■ **Task details**:
Among the lines below, keep only those from the one containing "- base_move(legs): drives" through the one containing "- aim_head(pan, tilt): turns", and reproduce them exactly. Leave out blank lines and number the others, starting at 1.
— START OF Information provided —
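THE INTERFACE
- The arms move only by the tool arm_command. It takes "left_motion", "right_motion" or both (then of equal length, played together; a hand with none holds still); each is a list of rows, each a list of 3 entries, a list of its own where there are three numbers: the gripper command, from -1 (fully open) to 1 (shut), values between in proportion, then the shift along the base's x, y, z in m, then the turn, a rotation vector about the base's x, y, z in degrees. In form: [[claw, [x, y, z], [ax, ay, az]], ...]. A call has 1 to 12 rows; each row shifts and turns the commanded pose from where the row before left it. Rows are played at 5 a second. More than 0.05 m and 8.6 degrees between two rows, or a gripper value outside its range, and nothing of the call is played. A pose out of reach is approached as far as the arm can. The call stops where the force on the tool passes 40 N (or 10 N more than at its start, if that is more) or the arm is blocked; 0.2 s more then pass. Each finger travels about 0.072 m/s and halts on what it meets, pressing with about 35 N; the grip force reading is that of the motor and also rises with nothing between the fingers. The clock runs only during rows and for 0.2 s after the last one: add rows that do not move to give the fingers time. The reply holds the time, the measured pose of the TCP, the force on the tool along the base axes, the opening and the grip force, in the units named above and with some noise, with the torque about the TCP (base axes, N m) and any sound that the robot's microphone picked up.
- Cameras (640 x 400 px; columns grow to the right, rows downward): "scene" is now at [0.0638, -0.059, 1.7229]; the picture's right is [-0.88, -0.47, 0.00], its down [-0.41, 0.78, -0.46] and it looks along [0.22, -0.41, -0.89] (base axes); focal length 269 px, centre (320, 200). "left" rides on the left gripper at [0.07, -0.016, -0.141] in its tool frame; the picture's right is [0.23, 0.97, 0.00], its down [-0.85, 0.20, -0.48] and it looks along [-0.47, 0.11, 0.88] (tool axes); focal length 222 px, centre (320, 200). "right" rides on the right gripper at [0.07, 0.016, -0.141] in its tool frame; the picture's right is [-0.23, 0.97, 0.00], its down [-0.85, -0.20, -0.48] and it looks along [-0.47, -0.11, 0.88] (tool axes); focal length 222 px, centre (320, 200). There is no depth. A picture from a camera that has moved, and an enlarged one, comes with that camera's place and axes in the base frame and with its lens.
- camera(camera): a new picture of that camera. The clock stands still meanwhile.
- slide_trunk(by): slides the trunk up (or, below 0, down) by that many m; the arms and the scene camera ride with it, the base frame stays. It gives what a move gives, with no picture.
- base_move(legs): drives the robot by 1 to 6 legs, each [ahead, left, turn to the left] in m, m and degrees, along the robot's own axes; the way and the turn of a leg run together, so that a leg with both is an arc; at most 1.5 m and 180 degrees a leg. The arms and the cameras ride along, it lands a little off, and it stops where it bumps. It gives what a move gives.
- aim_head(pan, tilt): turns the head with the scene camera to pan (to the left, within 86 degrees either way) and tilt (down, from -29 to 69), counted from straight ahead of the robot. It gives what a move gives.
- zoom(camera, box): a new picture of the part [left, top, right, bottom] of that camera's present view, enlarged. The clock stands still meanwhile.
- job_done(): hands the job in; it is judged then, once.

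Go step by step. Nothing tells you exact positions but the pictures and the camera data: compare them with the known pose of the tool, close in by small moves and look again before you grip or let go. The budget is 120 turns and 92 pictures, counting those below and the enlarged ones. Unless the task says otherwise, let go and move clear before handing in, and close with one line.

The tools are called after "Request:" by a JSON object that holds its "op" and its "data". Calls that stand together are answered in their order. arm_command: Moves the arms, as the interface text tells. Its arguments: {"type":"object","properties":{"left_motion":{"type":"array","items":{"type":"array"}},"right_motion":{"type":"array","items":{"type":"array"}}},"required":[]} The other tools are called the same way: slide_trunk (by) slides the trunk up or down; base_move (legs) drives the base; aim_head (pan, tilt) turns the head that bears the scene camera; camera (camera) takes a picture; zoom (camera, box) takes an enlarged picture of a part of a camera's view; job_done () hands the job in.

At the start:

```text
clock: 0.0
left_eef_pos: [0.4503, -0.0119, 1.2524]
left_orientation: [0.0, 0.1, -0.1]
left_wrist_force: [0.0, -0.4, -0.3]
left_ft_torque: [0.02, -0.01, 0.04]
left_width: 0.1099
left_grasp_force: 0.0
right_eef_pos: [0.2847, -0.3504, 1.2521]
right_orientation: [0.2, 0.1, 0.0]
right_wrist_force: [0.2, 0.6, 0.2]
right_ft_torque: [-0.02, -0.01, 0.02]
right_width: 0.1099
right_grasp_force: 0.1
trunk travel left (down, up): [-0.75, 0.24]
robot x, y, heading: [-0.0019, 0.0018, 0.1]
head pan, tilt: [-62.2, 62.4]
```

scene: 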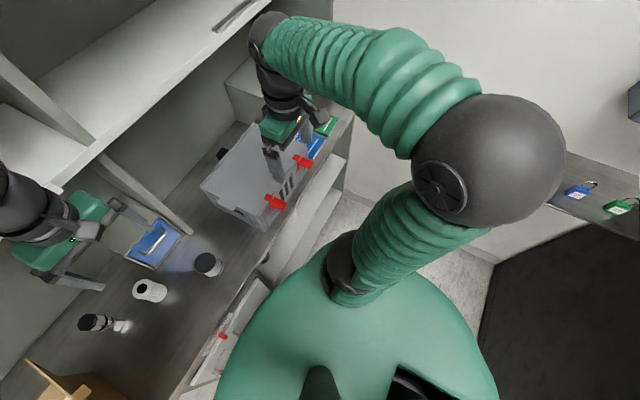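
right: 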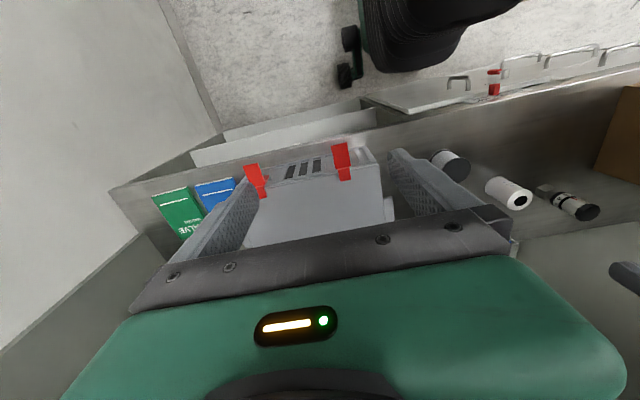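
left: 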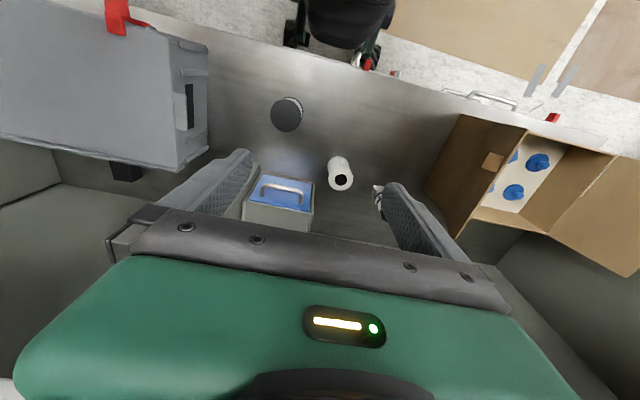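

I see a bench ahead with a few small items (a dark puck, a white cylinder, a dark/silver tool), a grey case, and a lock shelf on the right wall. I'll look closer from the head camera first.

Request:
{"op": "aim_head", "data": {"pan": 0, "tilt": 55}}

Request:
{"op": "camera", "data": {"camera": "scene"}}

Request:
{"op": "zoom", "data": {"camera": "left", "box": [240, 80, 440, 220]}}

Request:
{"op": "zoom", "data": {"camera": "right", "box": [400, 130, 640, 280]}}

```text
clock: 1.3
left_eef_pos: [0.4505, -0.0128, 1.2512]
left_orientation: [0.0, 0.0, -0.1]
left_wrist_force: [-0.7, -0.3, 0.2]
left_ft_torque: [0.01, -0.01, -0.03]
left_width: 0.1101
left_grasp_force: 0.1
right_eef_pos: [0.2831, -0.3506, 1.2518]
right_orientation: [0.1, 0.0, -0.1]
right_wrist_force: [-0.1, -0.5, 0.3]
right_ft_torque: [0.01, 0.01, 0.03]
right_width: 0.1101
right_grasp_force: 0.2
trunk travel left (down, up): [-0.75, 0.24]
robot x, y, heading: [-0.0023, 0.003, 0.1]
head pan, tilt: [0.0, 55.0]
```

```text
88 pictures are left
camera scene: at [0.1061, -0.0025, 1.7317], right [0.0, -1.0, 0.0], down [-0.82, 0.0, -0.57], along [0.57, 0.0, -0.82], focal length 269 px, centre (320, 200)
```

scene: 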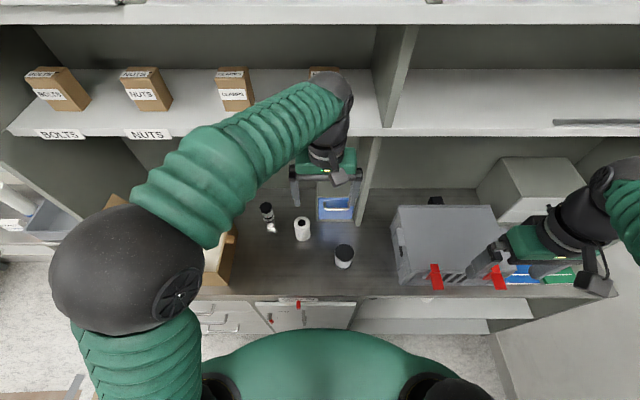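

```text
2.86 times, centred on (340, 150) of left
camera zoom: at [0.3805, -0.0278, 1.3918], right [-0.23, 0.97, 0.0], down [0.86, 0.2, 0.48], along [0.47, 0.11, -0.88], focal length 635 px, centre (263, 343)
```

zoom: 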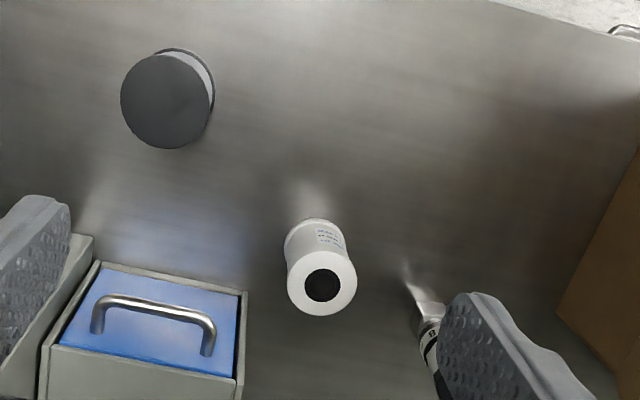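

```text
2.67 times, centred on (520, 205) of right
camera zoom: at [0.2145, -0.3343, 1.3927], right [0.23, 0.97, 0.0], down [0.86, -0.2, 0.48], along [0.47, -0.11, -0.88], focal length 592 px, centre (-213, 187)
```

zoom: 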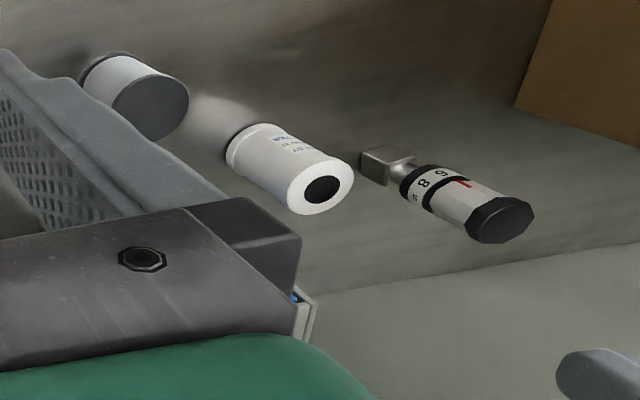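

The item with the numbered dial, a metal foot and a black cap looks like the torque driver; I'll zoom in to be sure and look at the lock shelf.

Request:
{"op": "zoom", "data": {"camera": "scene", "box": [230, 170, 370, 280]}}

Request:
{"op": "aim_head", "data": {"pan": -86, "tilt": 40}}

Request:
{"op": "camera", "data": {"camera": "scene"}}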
— END OF Information provided —
■ **Response to this task**:
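1. - base_move(legs): drives the robot by 1 to 6 legs, each [ahead, left, turn to the left] in m, m and degrees, along the robot's own axes; the way and the turn of a leg run together, so that a leg with both is an arc; at most 1.5 m and 180 degrees a leg. The arms and the cameras ride along, it lands a little off, and it stops where it bumps. It gives what a move gives.
2. - aim_head(pan, tilt): turns the head with the scene camera to pan (to the left, within 86 degrees either way) and tilt (down, from -29 to 69), counted from straight ahead of the robot. It gives what a move gives.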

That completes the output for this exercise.